+++ Selection
Web Application Design Class and Meteor

The first semester of my web design and programming course was an overview of HTML, CSS, Javascript, and jQuery. The end goal is to get students piecing together their own web applications using the Meteor framework. I don’t know how sophisticated these will be. The prototypes they are putting together, however, as well as the questions they are asking, show that they are ready for Meteor.

Given that few of my students have programmed before this class, there are some gaps in knowledge that I’ll need to think through. The one thing I didn’t want to do in this class was declare that students need to go through a full CS course before being able to touch this material. The value of a framework like Meteor is the ease with which anyone can piece together an application. The most consistent theme in this course has been that getting students working with code and troubleshooting upfront is much more productive than a lecture on for-loops. My model has been to have students take a piece of code, figure out what it does, and then hack or tweak it to do something different. As students get more experience, they become more comfortable writing code from scratch to complete a task.

Despite knowing this about my group, I almost didn’t do continue the model in exactly this way after the winter break. I was going to do a unit on classes and methods, but in my brainstorming how to do this, I realized that the better approach would be to look at database queries and MongoDB. The concepts of properties would be obvious in the way Mongo stores information, so it would then be easy to talk about the concept of objects once students were interacting with the database. Again, this became more ‘Application first, theory second.’

This also meant I had another opportunity to bring up fundamentals of computational thinking. I opened up the lesson by having students look at a screen sized list of all of the ninth grade students and some of the information stored by the school. I asked them questions like this:

  • How many students in Mr. S’s advisory are girls?
++++++
+++ Source material
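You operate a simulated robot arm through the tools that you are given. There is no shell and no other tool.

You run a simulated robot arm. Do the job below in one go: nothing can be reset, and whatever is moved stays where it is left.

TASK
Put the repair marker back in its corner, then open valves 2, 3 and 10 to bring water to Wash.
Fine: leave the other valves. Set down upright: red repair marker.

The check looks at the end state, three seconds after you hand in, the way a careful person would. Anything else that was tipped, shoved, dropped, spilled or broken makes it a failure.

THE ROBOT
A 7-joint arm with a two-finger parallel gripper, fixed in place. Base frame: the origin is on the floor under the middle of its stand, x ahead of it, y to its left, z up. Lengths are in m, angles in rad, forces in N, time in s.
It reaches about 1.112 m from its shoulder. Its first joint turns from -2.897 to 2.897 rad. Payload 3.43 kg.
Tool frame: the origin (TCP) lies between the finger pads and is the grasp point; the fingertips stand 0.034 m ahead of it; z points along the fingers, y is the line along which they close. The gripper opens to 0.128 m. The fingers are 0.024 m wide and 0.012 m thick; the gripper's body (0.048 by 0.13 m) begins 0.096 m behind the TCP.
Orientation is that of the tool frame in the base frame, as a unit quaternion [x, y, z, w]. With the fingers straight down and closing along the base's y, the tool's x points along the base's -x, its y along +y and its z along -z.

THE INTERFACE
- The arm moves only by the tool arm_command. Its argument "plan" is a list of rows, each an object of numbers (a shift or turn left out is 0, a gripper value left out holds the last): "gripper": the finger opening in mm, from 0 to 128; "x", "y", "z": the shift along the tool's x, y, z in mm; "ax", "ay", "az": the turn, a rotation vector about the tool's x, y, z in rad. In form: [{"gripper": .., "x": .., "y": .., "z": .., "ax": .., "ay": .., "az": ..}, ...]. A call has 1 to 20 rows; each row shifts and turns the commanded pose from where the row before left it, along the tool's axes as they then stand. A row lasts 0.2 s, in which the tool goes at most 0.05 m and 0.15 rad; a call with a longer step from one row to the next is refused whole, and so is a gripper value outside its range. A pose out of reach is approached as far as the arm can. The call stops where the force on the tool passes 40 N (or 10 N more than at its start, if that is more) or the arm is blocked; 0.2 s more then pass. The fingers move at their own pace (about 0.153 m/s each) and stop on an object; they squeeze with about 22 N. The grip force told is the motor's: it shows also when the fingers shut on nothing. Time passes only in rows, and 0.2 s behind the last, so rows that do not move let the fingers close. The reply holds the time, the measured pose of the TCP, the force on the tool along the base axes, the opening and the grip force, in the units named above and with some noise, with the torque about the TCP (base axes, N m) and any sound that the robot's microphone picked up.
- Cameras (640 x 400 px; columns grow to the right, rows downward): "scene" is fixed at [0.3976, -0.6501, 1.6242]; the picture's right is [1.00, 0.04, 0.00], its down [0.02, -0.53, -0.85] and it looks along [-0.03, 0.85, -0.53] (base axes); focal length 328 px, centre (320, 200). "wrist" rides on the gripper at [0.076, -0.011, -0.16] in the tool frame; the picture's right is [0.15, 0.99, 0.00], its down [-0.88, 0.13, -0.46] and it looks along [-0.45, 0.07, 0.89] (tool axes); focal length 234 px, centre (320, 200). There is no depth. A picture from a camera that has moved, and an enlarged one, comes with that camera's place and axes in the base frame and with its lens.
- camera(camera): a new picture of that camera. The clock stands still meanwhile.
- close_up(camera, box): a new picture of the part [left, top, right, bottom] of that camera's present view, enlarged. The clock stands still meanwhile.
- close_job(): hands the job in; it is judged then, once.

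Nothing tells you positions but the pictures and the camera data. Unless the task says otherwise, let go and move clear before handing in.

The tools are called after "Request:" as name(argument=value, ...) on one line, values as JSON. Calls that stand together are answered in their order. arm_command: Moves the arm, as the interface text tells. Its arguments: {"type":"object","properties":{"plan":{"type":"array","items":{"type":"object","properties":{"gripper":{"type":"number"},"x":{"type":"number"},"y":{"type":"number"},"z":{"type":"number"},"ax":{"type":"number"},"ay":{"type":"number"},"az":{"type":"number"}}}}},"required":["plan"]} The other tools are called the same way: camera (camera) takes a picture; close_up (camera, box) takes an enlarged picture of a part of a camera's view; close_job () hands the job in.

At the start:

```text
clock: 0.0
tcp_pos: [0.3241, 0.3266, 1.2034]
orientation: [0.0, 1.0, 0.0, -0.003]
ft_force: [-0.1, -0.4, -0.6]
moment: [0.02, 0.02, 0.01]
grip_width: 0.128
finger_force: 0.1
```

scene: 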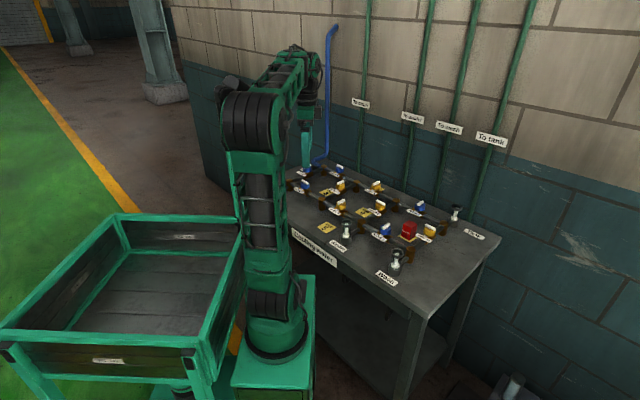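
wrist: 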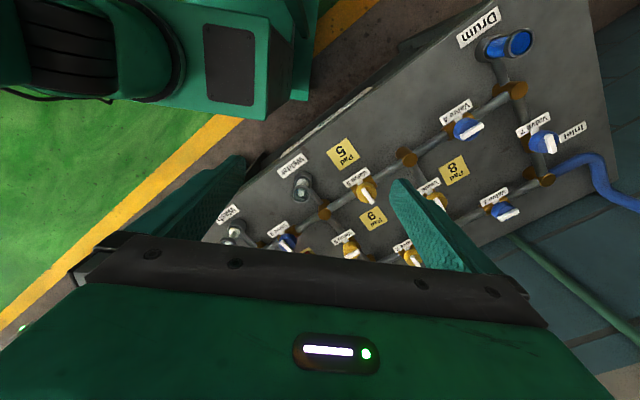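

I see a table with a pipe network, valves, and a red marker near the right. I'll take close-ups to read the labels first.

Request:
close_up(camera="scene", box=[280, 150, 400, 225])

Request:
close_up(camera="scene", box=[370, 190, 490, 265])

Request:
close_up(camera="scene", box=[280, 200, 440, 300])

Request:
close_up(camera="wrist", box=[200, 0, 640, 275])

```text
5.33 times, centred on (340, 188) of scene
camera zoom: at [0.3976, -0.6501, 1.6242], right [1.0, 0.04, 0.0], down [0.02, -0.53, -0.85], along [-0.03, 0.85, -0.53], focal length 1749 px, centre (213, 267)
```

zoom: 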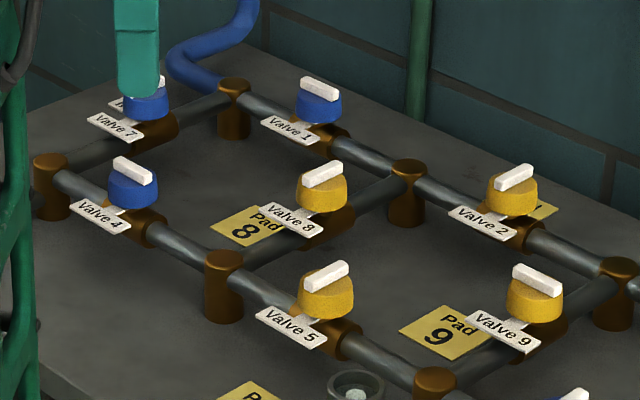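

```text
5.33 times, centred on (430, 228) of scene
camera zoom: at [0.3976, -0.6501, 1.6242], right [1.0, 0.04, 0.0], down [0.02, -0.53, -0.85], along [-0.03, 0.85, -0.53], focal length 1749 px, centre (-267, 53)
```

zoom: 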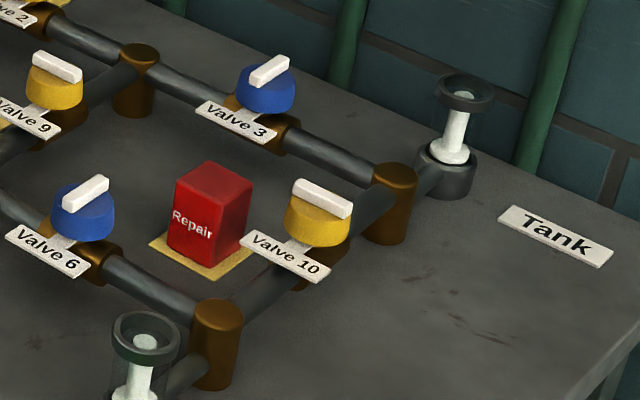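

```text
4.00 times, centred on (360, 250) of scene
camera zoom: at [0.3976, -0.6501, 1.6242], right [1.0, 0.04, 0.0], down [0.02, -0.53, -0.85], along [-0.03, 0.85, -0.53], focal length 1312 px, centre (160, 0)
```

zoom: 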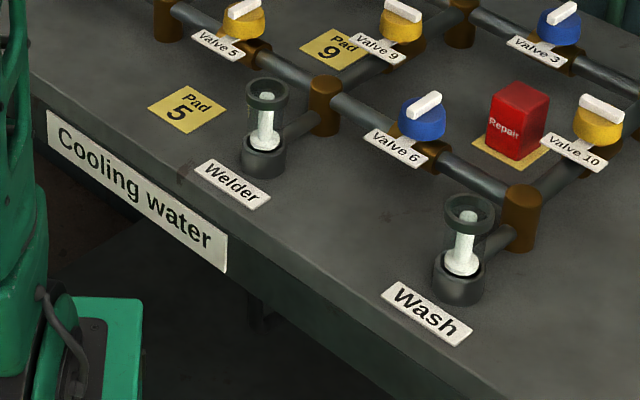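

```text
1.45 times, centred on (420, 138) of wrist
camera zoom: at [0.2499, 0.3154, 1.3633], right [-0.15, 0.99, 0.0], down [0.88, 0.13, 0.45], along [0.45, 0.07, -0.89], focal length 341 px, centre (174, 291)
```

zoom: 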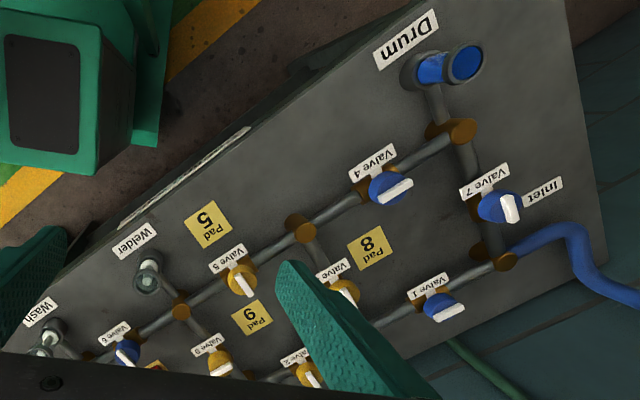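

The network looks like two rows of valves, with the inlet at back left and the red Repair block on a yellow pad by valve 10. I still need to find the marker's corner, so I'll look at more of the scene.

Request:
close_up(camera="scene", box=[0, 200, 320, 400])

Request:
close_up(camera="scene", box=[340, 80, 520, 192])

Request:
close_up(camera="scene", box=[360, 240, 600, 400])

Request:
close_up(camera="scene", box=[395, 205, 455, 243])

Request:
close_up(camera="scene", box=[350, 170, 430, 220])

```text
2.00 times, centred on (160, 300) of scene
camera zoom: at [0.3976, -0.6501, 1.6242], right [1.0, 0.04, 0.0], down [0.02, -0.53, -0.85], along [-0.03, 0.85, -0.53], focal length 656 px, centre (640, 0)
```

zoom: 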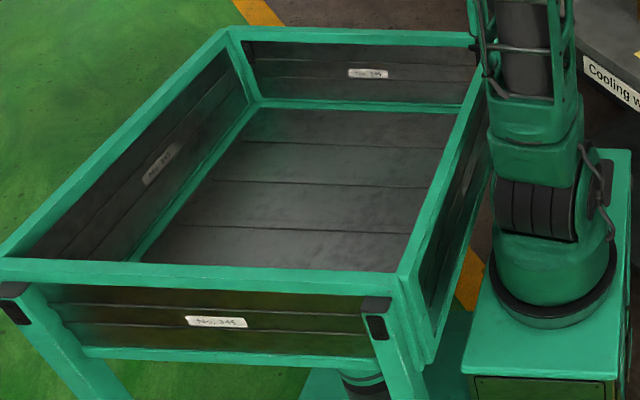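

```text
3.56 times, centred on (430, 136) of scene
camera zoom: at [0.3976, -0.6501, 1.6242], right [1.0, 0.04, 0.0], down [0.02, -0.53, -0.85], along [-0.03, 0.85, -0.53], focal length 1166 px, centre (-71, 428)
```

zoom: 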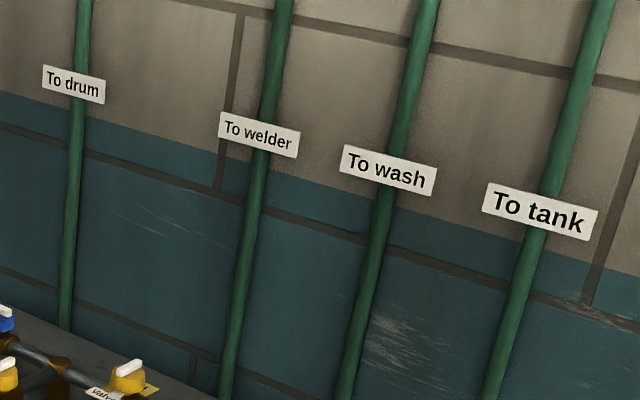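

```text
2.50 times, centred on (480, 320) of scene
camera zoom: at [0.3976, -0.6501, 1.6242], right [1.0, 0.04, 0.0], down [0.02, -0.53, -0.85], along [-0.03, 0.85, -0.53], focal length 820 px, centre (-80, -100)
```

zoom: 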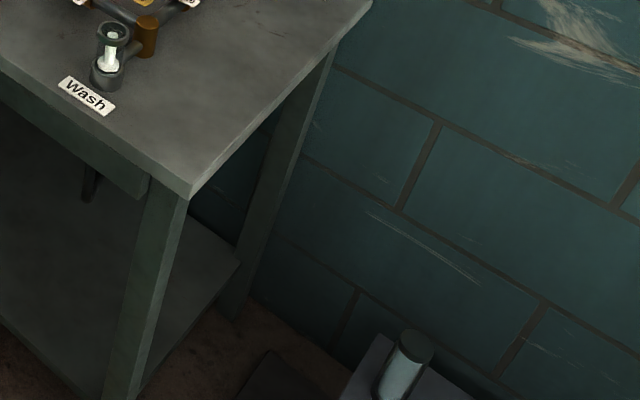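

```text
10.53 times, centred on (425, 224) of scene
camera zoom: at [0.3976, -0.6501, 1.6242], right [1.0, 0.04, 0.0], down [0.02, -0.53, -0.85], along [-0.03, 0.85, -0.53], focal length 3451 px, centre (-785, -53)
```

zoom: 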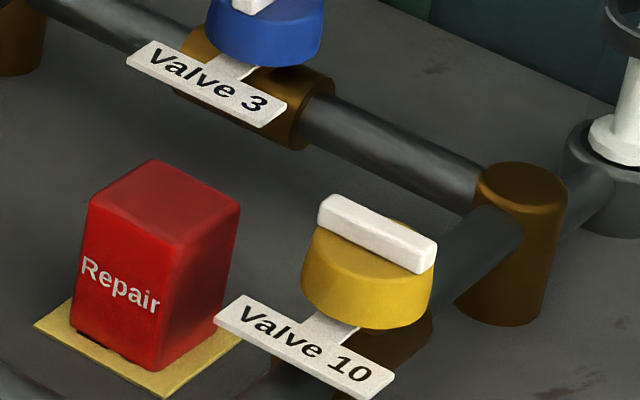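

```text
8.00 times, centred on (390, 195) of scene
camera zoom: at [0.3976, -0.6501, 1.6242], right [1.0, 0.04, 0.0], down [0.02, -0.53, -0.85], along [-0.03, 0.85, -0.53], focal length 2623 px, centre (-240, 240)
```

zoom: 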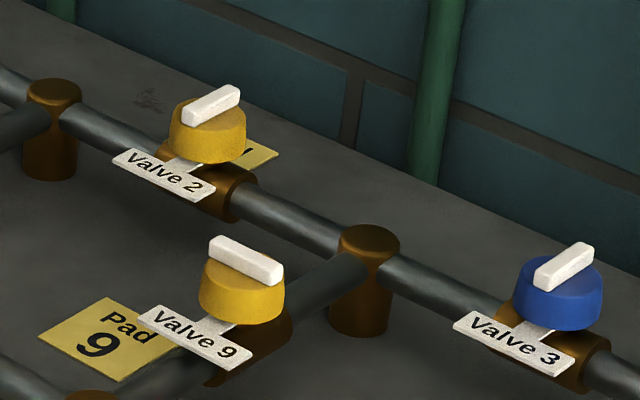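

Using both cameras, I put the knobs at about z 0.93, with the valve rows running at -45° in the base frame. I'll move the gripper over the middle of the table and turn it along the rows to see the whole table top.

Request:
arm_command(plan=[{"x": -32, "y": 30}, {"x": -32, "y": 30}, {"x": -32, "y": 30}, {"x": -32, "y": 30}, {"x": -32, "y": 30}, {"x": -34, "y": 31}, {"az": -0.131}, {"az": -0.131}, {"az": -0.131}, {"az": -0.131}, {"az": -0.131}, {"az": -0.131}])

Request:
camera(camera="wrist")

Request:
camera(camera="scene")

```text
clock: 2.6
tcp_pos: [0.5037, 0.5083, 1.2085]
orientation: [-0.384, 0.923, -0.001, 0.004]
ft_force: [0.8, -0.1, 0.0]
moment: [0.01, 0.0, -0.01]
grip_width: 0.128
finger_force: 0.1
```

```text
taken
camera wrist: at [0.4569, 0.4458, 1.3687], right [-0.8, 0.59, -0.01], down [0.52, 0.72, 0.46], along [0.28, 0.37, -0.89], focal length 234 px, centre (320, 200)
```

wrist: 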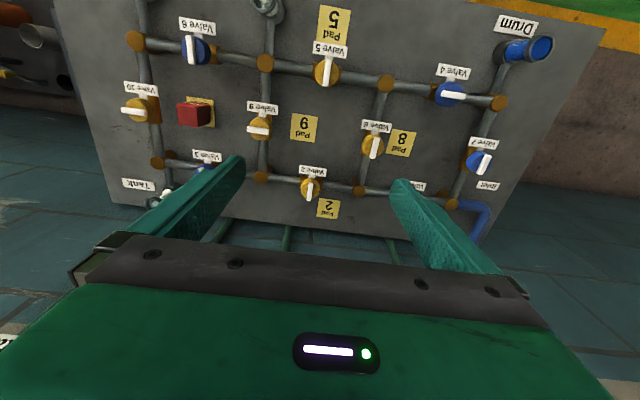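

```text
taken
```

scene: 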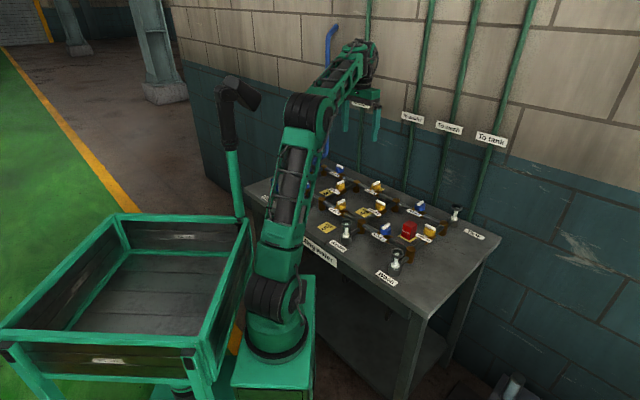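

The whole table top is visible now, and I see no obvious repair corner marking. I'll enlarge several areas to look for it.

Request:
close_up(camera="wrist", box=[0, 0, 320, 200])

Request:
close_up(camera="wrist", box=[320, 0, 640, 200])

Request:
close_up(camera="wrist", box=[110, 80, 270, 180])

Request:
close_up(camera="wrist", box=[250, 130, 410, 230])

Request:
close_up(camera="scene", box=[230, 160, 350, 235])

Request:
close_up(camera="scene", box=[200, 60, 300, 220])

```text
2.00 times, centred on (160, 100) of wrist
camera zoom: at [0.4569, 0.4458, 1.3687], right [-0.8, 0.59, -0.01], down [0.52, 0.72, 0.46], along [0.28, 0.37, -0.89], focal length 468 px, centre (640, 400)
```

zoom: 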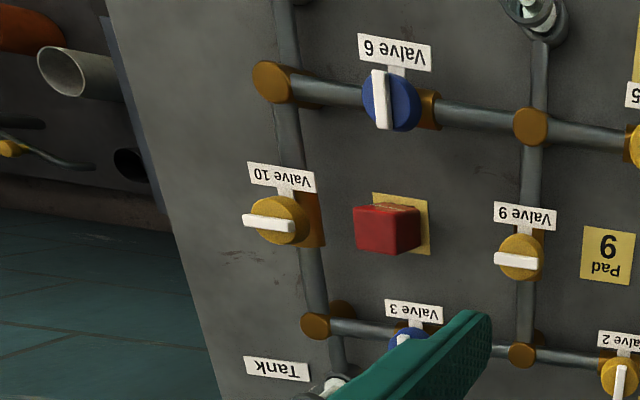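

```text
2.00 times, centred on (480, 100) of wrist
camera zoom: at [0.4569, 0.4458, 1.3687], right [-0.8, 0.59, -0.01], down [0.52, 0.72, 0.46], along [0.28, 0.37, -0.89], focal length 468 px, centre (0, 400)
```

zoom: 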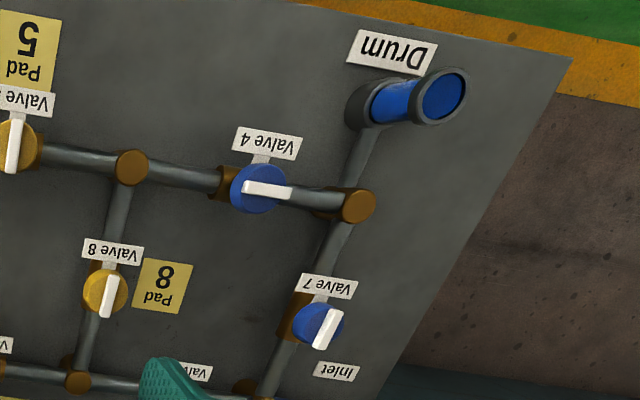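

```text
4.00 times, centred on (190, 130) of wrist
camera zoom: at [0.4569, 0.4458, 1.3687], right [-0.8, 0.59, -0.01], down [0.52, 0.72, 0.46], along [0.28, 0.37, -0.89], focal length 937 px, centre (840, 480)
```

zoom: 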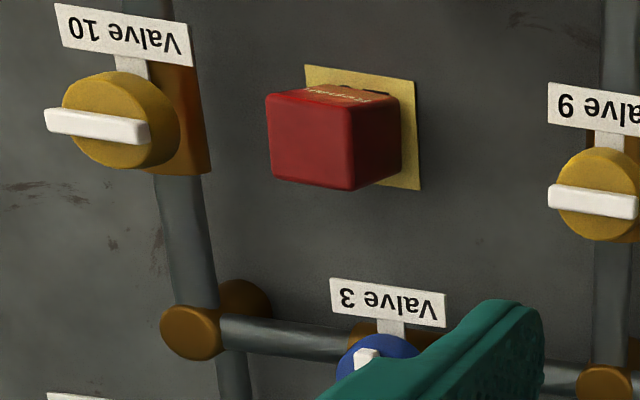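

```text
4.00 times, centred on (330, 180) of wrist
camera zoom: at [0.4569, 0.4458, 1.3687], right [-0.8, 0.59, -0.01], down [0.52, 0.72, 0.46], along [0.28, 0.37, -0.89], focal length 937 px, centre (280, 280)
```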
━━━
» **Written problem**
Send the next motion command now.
++++++
» **Written problem**
Retype the selection from its first word to its last.

» **Task output**
Web Application Design Class and Meteor

The first semester of my web design and programming course was an overview of HTML, CSS, Javascript, and jQuery. The end goal is to get students piecing together their own web applications using the Meteor framework. I don’t know how sophisticated these will be. The prototypes they are putting together, however, as well as the questions they are asking, show that they are ready for Meteor.

Given that few of my students have programmed before this class, there are some gaps in knowledge that I’ll need to think through. The one thing I didn’t want to do in this class was declare that students need to go through a full CS course before being able to touch this material. The value of a framework like Meteor is the ease with which anyone can piece together an application. The most consistent theme in this course has been that getting students working with code and troubleshooting upfront is much more productive than a lecture on for-loops. My model has been to have students take a piece of code, figure out what it does, and then hack or tweak it to do something different. As students get more experience, they become more comfortable writing code from scratch to complete a task.

Despite knowing this about my group, I almost didn’t do continue the model in exactly this way after the winter break. I was going to do a unit on classes and methods, but in my brainstorming how to do this, I realized that the better approach would be to look at database queries and MongoDB. The concepts of properties would be obvious in the way Mongo stores information, so it would then be easy to talk about the concept of objects once students were interacting with the database. Again, this became more ‘Application first, theory second.’

This also meant I had another opportunity to bring up fundamentals of computational thinking. I opened up the lesson by having students look at a screen sized list of all of the ninth grade students and some of the information stored by the school. I asked them questions like this:

  • How many students in Mr. S’s advisory are girls?